◆ **TASK TO CARRY OUT**: Can you output the material exactly as written, minus any pictures it holds? Give them as a JSON list of strings, one for each line, with blank lines left out.

◆ **RECORDED DATA**:
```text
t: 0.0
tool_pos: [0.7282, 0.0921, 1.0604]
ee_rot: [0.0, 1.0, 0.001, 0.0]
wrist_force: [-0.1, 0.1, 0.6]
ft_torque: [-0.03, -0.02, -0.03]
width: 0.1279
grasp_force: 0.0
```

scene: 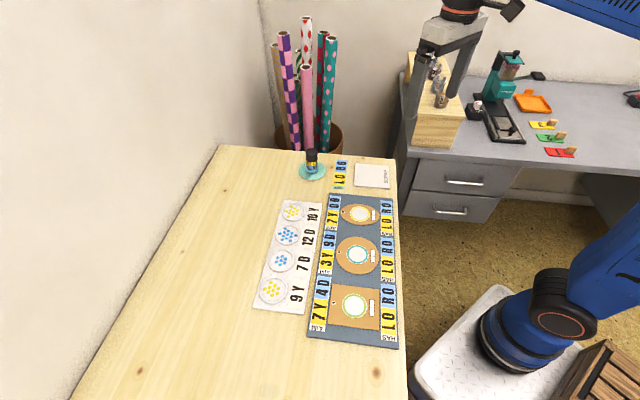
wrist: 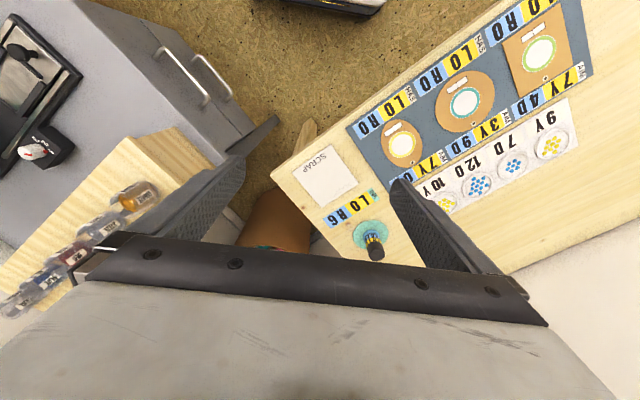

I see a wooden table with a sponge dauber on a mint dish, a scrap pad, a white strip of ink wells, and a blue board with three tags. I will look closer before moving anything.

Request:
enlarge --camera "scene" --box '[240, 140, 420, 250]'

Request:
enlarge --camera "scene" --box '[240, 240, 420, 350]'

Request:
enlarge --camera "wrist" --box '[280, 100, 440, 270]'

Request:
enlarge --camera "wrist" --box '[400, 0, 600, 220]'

◆ **COMPLETE ANSWER**:
[
  "```text",
  "t: 0.0",
  "tool_pos: [0.7282, 0.0921, 1.0604]",
  "ee_rot: [0.0, 1.0, 0.001, 0.0]",
  "wrist_force: [-0.1, 0.1, 0.6]",
  "ft_torque: [-0.03, -0.02, -0.03]",
  "width: 0.1279",
  "grasp_force: 0.0",
  "```",
  "scene: ",
  "wrist: ",
  "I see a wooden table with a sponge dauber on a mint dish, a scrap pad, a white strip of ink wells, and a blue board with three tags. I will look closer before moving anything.",
  "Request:",
  "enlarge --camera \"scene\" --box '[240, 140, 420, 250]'",
  "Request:",
  "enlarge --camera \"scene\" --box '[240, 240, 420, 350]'",
  "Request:",
  "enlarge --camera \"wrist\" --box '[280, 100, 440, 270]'",
  "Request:",
  "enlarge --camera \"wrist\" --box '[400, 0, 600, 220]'"
]